Despite what may seem like an overabundance of malts, this was an interesting beer:
I have had it on the back burner to write this one for a while now, but could never quite find the words. I still may not, but I’m going to give it the old college try. Iron Fist Brewing Co. is up in Vista, which is in Northern San Diego County, or so-called North County around here. I have never had any other beer from this brewery, but after trying this one, I’m not sure I need to. This lovely concoction is a smooth, not-too-light, but not-quite-heavy Belgian style golden ale that comes bottled in a capped 750ml champagne-style bottle. This is necessary (I assume) to contain all the malty deliciousness inside.

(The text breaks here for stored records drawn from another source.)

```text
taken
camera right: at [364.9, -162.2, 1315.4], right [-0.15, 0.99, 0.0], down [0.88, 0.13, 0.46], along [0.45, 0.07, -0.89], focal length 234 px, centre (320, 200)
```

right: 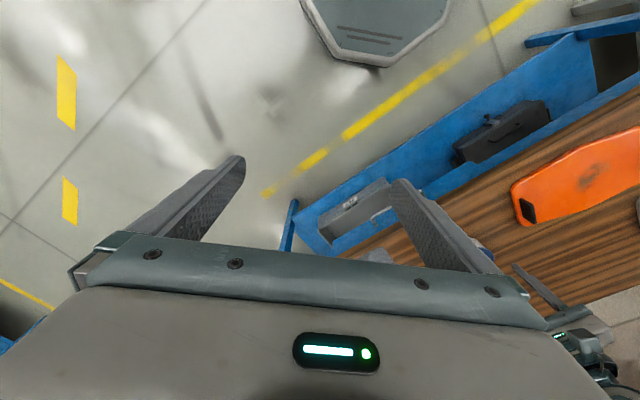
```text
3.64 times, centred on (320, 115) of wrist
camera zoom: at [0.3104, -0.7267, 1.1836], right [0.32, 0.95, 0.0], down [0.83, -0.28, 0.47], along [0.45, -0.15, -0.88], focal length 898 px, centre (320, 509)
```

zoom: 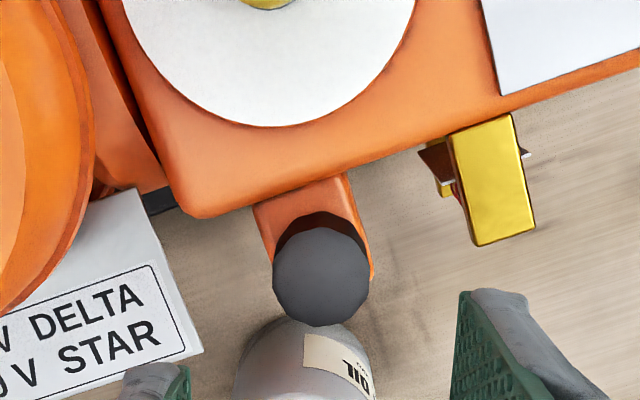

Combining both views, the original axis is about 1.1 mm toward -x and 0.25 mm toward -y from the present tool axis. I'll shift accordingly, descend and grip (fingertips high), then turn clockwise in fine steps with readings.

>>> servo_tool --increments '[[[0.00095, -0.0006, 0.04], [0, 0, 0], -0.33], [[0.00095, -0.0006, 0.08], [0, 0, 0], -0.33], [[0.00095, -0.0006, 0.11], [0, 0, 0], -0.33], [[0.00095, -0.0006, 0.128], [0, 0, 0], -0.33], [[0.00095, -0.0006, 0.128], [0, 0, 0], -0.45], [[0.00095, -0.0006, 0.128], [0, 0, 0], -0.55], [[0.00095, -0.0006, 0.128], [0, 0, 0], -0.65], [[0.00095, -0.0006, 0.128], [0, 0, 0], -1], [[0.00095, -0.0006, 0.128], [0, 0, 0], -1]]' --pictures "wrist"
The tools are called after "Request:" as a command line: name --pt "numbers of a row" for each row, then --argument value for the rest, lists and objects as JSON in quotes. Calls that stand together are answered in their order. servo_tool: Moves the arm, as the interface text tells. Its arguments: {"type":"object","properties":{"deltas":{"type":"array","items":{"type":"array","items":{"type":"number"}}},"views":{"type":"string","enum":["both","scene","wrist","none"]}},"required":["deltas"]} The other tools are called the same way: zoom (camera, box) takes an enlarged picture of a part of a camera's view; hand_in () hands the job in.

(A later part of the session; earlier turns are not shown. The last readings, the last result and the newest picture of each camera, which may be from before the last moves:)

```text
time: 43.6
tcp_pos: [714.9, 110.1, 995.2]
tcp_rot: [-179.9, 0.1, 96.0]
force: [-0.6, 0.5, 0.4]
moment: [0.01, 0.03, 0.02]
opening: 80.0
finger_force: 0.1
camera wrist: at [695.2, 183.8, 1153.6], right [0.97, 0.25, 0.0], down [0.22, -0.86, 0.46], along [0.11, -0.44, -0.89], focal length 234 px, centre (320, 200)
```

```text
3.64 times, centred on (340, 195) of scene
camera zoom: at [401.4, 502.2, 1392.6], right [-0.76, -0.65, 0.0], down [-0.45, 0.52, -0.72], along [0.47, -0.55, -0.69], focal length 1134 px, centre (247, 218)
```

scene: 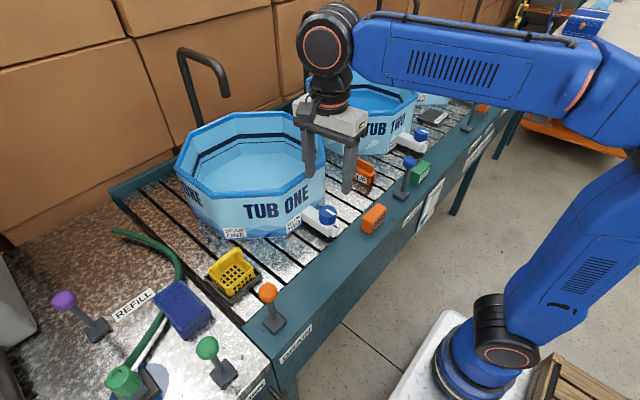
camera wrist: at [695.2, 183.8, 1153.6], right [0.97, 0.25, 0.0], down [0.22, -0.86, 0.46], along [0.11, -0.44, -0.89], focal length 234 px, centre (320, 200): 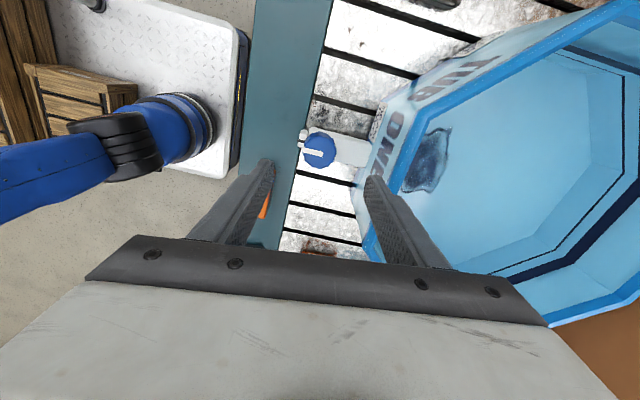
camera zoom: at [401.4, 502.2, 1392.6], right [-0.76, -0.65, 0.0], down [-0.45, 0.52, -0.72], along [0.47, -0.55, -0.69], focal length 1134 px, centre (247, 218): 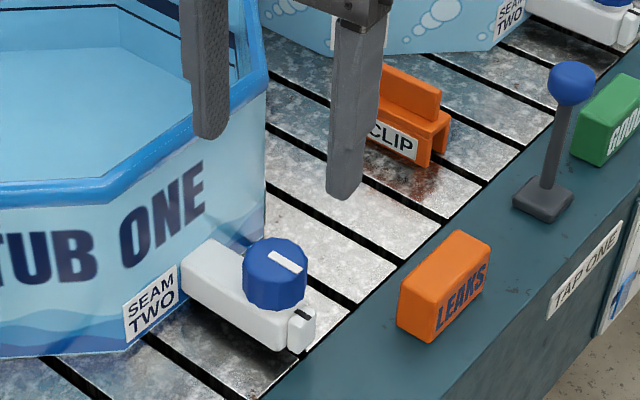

It pours a rich dark orange color, with bright white foamy head that really sticks around and lays like a light blanket on top for a good while. The smell is mostly that of the heavy sweet malts and very little hoppiness. The first thing to hit me in the taste is the sweetness coming from all the malts packed into this beer, which apparently is unusual for a Belgian strong ale. Generally, these beers are higher on the abv, with this one clocking in at 9.5%, and have a more hoppy profile than this one does. While I would consider 9.5%abv a pretty hefty alcohol content, it is anything but overpowering. In fact, I think it works well with all the malts to bring a warmth that I usually find with the holiday ales or wine. The lack of hoppiness isn’t a problem either, as long as you don’t expect a lot of them to come through. The finish is pretty much just that warmth from both the booze and malts, with the slightest hint of the sweetness.
While it is unfortunate that this beer is hard to find, at least for me, I completely understand and recommend snapping this one up when you find it.
I thought about putting this one under The Journey, since I consider it part of my discovery of all the different brews out there, but I suppose it matters not. Anyway, I had the most wonderful concoction brewed by Samuel Adams that I have had (so far) the other day and just had to see if anyone out there had ever tried it before: Sam Adams Stony Brook Red. This one is from their “Barrel Room Collection.” This was the first I had heard of it, but always willing to try something new, I picked up a bottle from BevMo. At $9 a bottle, this one isn’t one I’d buy everyday, but still not too pricey.
It pours a surprisingly bright red color, with a little orange streaking through, with a kind of light tan head that dissipates rather quickly. It smells quite malty with a definite sourness to it. This being in a big fancy bottle from a specific “collection,” I expected this to be super rich and sweet, not unlike many other breweries’ anniversary collections. My expectations couldn’t have been further from the truth. This beer tastes much like it smells: super malty, but still refreshing, likely due to the sourness that permeates the entire experience without overpowering it. There is a slight fruitiness to it, without actually being sweet, which was a pleasant surprise. The finish is also very malty, without being heavy and the sourness lingers well after the beer is gone.
All in all, I highly recommend this beer and I will be on the lookout for more from this great American brewery (Utopias, anyone?)